*Exercise aim*:
Pictures stay out of the copy; set down each line of the listing below exactly.

*Supplied data*:
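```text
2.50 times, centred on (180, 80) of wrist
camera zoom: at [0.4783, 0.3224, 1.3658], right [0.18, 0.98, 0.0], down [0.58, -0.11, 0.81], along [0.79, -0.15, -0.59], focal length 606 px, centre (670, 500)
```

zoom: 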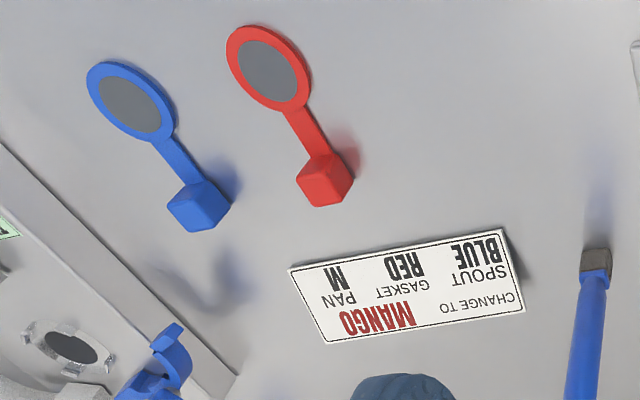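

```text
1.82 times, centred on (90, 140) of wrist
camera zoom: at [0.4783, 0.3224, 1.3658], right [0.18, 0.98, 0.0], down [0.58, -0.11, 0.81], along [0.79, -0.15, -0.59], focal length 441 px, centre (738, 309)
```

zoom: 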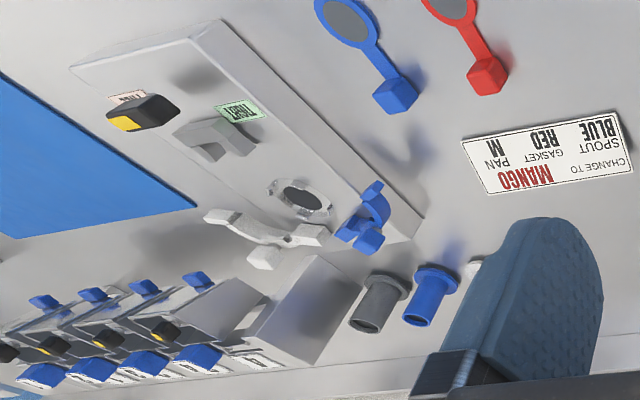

*Task solution*:
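```text
2.50 times, centred on (180, 80) of wrist
camera zoom: at [0.4783, 0.3224, 1.3658], right [0.18, 0.98, 0.0], down [0.58, -0.11, 0.81], along [0.79, -0.15, -0.59], focal length 606 px, centre (670, 500)
```

zoom: 

```text
1.82 times, centred on (90, 140) of wrist
camera zoom: at [0.4783, 0.3224, 1.3658], right [0.18, 0.98, 0.0], down [0.58, -0.11, 0.81], along [0.79, -0.15, -0.59], focal length 441 px, centre (738, 309)
```

zoom: 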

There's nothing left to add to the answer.